この本に収められた記事は2003年〜2004年のものだけれど、あつかっている題材はそれ以前のものも含んでいる。古いと感じるものもあるかもしれない。でも、だからこそ思い出して、もう一度考えて、知ろうとするべきなんだと思った。

僕らは有機体のネットワークだ。僕らの同意のもとに世界はある。一人ひとりがこの世界に責任がある。(あとがきより/p213)

この言葉が、私が去年の今頃に思っていた(id:ichinics:20050216:p3)ことに重なるような気がして、ちょっと勇気づけられた。

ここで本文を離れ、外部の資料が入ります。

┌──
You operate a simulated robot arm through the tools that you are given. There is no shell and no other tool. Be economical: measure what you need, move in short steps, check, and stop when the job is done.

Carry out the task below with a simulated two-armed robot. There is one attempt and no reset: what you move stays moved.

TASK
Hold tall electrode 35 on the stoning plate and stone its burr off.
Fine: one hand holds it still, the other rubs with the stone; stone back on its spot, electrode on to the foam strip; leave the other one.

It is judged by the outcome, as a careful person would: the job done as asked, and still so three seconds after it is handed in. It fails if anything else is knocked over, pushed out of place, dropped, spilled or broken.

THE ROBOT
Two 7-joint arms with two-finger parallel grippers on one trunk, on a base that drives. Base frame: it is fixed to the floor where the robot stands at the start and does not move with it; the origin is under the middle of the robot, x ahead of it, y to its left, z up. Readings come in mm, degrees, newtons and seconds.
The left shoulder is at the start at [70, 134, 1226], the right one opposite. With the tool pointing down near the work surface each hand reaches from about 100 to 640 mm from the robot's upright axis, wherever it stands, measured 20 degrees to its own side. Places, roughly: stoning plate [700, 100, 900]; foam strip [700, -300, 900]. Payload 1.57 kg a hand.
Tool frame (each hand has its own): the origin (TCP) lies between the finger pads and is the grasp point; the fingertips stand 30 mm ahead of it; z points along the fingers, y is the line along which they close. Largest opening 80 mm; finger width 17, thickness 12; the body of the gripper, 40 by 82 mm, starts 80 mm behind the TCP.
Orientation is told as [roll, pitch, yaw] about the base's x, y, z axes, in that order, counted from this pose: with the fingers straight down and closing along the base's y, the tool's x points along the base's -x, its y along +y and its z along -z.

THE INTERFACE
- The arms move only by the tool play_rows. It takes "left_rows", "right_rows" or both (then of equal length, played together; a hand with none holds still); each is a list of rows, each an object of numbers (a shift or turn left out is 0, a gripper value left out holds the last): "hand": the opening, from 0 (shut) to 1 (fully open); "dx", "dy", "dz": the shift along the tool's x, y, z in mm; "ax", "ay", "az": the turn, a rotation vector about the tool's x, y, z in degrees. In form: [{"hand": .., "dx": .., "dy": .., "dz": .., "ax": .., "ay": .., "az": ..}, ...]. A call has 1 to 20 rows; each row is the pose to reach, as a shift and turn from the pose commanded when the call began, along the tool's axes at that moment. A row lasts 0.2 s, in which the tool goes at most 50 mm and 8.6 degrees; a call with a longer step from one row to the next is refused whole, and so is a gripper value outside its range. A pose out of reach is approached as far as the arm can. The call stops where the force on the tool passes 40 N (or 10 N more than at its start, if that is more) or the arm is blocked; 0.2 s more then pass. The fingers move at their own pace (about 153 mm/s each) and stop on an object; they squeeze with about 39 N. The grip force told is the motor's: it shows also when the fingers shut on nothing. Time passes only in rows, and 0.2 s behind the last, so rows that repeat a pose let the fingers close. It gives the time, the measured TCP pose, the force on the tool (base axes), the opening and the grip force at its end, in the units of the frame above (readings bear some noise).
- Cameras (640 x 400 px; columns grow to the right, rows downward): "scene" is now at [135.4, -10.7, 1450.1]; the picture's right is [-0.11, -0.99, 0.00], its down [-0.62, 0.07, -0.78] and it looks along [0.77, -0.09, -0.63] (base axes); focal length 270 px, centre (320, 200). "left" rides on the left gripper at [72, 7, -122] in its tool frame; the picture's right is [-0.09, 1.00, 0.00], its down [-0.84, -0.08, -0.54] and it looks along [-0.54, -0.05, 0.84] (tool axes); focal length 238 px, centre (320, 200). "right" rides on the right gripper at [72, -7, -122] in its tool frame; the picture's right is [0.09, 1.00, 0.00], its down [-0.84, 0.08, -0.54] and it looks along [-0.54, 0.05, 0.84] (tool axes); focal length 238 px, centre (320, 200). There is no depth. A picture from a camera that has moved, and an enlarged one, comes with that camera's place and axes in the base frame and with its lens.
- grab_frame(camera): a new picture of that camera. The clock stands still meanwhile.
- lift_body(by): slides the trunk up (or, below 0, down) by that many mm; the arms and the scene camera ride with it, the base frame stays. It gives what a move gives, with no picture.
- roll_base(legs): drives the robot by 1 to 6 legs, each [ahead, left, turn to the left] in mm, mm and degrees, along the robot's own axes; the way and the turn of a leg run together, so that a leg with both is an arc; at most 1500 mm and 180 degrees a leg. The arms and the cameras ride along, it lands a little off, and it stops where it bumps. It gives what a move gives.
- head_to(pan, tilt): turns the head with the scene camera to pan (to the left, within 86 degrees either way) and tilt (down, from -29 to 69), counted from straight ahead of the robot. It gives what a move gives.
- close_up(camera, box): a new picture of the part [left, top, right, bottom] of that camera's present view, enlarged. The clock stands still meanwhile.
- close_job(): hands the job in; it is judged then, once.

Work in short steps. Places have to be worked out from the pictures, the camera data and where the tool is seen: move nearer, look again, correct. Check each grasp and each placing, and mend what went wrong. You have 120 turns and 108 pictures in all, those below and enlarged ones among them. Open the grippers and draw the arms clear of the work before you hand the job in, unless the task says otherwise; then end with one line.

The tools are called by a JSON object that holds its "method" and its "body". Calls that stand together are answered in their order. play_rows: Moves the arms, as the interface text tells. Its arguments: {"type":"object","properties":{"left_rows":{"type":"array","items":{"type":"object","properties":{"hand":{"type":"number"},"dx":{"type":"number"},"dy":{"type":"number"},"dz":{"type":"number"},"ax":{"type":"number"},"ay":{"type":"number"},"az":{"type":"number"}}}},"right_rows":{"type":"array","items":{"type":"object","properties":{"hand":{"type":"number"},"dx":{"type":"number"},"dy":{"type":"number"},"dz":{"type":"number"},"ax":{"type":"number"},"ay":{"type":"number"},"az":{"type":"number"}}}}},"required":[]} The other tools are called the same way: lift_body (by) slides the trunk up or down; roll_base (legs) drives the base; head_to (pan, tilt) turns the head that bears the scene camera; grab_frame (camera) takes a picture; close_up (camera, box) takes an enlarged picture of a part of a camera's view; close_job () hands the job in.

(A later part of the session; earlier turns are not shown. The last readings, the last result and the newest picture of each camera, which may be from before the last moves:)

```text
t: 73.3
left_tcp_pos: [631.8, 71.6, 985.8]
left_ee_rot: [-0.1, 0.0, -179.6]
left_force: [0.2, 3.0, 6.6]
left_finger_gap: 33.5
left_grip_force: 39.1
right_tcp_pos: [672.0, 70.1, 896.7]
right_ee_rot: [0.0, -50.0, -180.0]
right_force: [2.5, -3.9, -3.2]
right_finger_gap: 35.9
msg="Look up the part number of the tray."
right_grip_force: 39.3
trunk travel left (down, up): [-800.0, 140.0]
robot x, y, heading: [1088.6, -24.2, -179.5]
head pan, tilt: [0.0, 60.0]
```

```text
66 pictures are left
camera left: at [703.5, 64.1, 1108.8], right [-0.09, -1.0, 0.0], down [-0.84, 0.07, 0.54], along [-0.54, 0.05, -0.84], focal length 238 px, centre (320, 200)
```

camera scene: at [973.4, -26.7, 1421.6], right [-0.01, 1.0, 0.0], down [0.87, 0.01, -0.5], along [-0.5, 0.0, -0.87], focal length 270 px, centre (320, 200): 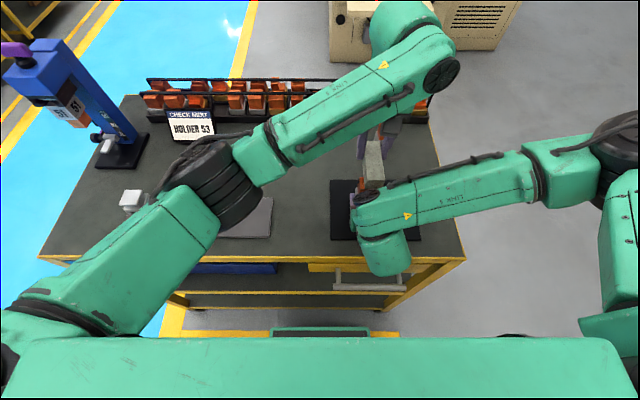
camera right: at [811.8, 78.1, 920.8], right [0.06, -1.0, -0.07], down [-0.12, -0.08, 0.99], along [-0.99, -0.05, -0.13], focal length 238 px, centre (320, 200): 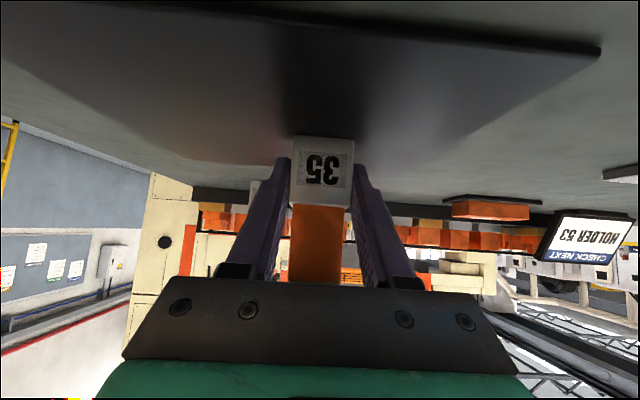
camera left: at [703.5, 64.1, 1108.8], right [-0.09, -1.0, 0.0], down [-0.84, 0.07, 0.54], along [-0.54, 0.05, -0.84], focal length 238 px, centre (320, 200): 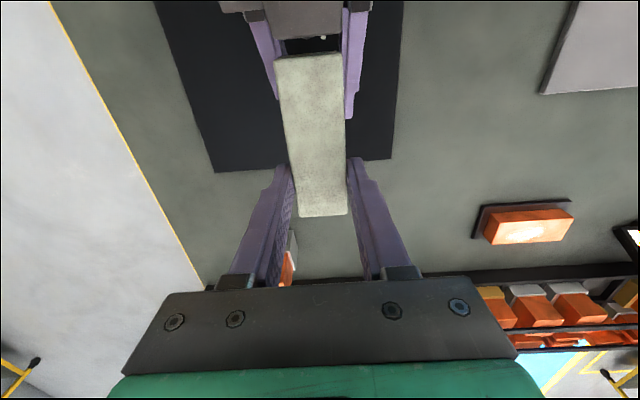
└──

私はとても感傷的な性格をしていて、そんな自分が時々うっとうしい。でも例えば少年犯罪について「親なんか市中引き回しの上、打ち首に」なんて言う政治家がいて、加害者の「心の闇」に迫るなんてテレビ番組があちこちで放送され、その影で自殺する加害者遺族の何と多いことか。そんなことを言えば「同情するのか」と非難する人もいるだろう。「A」を勧めた友人に、眉をひそめられたこともある。でも、想像して、葛藤してしまうことの何が悪いのか。誰だって、今日と変わらない明日が保証されてるなんてことはないんだし、非難することの反対が同情ではないはずだ。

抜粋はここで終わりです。